When I graduated, they gave me a choice: go to community college and they would pay for books and tuition as much as they could until I got a degree. I was limited to four years. Or, I could get a job and pay a few household bills and save up to move into my own place. They never forced me to go to college, but they constantly reminded me to make a choice before graduation, because I couldn't just live at home for free.

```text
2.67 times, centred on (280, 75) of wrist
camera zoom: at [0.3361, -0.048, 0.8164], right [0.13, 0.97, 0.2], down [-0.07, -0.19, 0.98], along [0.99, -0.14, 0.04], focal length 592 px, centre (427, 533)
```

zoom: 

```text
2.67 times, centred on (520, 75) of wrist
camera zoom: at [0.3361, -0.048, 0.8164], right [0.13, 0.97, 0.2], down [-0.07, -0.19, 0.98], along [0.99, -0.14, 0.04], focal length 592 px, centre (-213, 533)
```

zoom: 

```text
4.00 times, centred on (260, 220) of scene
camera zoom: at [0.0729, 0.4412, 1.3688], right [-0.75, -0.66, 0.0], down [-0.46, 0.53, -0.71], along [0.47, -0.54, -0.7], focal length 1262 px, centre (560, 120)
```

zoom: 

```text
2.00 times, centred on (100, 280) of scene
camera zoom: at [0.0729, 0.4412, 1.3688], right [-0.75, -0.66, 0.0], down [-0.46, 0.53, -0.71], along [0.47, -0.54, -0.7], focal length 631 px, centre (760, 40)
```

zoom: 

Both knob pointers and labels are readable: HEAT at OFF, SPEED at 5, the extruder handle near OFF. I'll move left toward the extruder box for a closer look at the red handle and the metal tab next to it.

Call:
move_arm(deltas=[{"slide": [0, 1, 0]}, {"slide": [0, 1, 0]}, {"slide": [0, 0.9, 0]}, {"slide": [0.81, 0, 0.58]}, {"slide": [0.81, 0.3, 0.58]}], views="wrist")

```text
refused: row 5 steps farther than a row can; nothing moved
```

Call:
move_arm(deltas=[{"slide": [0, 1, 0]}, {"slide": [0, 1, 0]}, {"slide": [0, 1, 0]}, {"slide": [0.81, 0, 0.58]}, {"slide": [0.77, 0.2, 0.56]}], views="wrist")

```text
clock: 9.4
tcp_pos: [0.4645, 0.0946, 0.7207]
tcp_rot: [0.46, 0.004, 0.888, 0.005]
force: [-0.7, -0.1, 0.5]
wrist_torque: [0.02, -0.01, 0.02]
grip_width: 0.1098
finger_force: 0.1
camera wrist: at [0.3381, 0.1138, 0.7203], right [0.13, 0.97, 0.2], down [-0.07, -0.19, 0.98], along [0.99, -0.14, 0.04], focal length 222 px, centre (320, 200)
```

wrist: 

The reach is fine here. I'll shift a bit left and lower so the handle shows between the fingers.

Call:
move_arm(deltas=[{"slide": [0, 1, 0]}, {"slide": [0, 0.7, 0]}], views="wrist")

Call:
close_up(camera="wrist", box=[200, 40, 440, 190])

So where does this leave me at today? I remember how we survived hard times when I was growing up. We ate food, not a huge meal, but we had food in our stomach. Toast with cream of mushroom soup. The Army calls it SOS. Blank-on-a-shingle. A lot of recipes from other cultures that also had little food but shared tricks of the homeless trade in how to quite and empty stomach. Someone brought potatoes, someone else the onions and vinegar, flour and egg for crepes. We ate good! We talked, we laughed and we looked out for each other. We walked everywhere and made it fun so that we didn't notice we were walking five miles a day to and from work, grocery shopping, school, doctors etc. In December I thought I would loose my home, I used very little heat, I made meals stretch so far I wasn't sure if I ate one or two meals that day. I had enough leave that if I ran out of gas I could call in and take the day off, because there was no money to buy gas at 3.45/gal., or pay bills on time. My credit probably sucks right now, but here is what I know...I survived! I wanted to see who was going to be elected in January and I knew it was a Democrat. I also opened my hands and let go of what ever I was hanging on to so tightly that it was causing me stress and illness. I asked Mother God to send me what I needed and asked Father God to remind me I chose this path and that I can't take material things with me anyway. I rescued a dog that might of wound up at the city pound. I took care of three animals and my son continued to go to college. We made it. By the end of spring or late summer, I think we will begin to relax even more and breath a little better. I'm trying to start a business of my own, and for a short time my day job may still be there, but even that is not promised. May will be a telling month for me. What ever these times bring, I know how to survive them because I survived all the other hard times in my life. And so will we all!